start Source excerpt
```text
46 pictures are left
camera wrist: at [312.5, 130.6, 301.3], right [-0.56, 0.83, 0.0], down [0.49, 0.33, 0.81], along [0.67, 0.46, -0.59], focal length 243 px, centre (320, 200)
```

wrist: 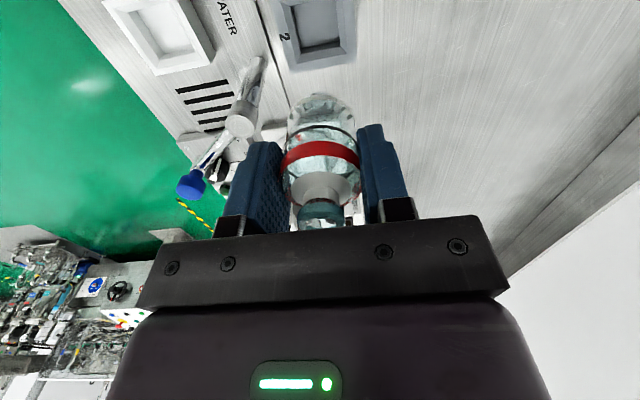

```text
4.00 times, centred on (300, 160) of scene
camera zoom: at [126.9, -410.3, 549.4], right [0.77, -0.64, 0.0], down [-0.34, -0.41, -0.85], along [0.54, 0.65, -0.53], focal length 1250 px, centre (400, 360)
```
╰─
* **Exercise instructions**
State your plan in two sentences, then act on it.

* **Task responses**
end Source excerpt
* **Exercise instructions**
**A.** Write out the reading passage from "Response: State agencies" to "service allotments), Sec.", both included.
**B.** Continue the reading passage that opens with "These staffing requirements".
start Reading passage
These staffing requirements are absent from the existing regulation 
regarding staffing; we add a new paragraph (e) to this provision that 
sets forth these requirements to assist State agencies to better 
understand their obligations under the Act related to staffing. The 
role of the Legal Assistance Developer is

[[Page 11577]]

discussed more fully in the preamble, below.
---------------------------------------------------------------------------

    \37\ 42 U.S.C. 3027(a)(13).
    \38\ 42 U.S.C. 3058j.
---------------------------------------------------------------------------

    Comment: We received comments of support for language recognizing 
the Ombudsman as the head of the Office of the State Long-Term Care 
Ombudsman and for including expectations for the Legal Assistance 
Developer. Other commenters expressed concern that provisions regarding 
State agency oversight of the Ombudsman program would create 
complexities within their State agency's current organizational 
structure.
    Response: We appreciate these comments. Regarding concerns with 
oversight of the Ombudsman program, the updates included in the 
proposed rule did not differ significantly from current regulatory 
expectations. We have made a minor revision to proposed Sec.  1321.7(c) 
for clarity. ACL will provide technical assistance to help State 
agencies understand and satisfy these requirements.
    Comment: We also received a recommendation that State agencies be 
allowed to enter into a contract or other arrangement to designate an 
individual as Legal Assistance Developer.
    Response: State agencies have the discretion to make human 
resources decisions about how to staff their agencies in order to 
fulfill their obligations under the Act.
Sec.  1321.9 State Agency Policies and Procedures
    We retitle the provision contained in Sec.  1321.11 of the existing 
regulation (State agency policies) to better reflect the intent of the 
provision and to redesignate it here as Sec.  1321.9. We also 
incorporate provisions contained in Sec.  1321.45 (Transfer between 
congregate and home-delivered nutrition service allotments), Sec.  
1321.47 (Statewide non-Federal share requirements), Sec.  1321.49 
(State agency maintenance of effort), Sec.  1321.67 (Service 
contributions), and Sec.  1321.73 (Grant related income under Title 
III-C) within this provision to consolidate and streamline applicable 
requirements.
    Section 305 of the Act requires the designated State agencies to 
``[. . .] be primarily responsible for the planning, policy 
development, administration, coordination, priority setting, and 
evaluation of all State activities related to the objectives of this 
Act[.]'' \39\ Consistent with that obligation, this final rule requires 
State agencies to promulgate policies and procedures related to a range 
of topics that fall within the State agency's authority to oversee 
compliance with the State plan in Sec.  1321.9(c)(1) (policies and 
procedures related to direct service provision) and Sec.  1321.9(c)(2) 
(policies and procedures related to fiscal requirements). The policy 
development process includes the establishment of procedures, which set 
forth the steps to follow to implement policies. Accordingly, we have 
included minor revisions to clarify that the policy development and 
implementation process includes the establishment of procedures, as 
well as policies.
end Reading passage
* **Task responses**
**A.**
Response: State agencies have the discretion to make human 
resources decisions about how to staff their agencies in order to 
fulfill their obligations under the Act.
Sec.  1321.9 State Agency Policies and Procedures
    We retitle the provision contained in Sec.  1321.11 of the existing 
regulation (State agency policies) to better reflect the intent of the 
provision and to redesignate it here as Sec.  1321.9. We also 
incorporate provisions contained in Sec.  1321.45 (Transfer between 
congregate and home-delivered nutrition service allotments), Sec.

**B.**
---------------------------------------------------------------------------

    \39\ 42 U.S.C. 3025(a).
---------------------------------------------------------------------------

    The language at Sec.  1321.9(a) is intended to (1) reflect 
statutory updates (i.e., the LTCOP regulation (45 CFR part 1324) which 
was promulgated in 2015); (2) clarify that the State agency's 
obligations to develop policies and procedures extend to elder abuse 
prevention and legal assistance development programs; (3) confirm the 
ability of the State agency to allow procedures to be developed at the 
AAA level, except where specifically prohibited; and (4) clarify the 
State agency's responsibility for monitoring the compliance of 
activities initiated under Title III with all applicable requirements 
to ensure that grant awards are used for the authorized purposes and in 
compliance with Federal law.
    The Act contains many programmatic and fiscal requirements of which 
State agencies must be aware and for which State agencies must have 
established policies and procedures. For clarity and ease of reference, 
we combine the areas for which State agencies must have established 
policies and procedures in this provision. The first area relates to 
data collection and reporting. Section 307 of the Act requires the 
collection of data and periodic (at a minimum, once each fiscal year) 
submission of reports to ACL regarding State agency and AAA 
activities.\40\ ACL has implemented a national reporting system and 
reporting requirements that must be used by all State agencies to 
ensure timely and consistent reporting. Section 1321.9(b) sets forth 
the State agency's responsibility to have policies and procedures to 
ensure that its data collection and reporting align with ACL's 
requirements.
---------------------------------------------------------------------------

    \40\ 42 U.S.C. 3027.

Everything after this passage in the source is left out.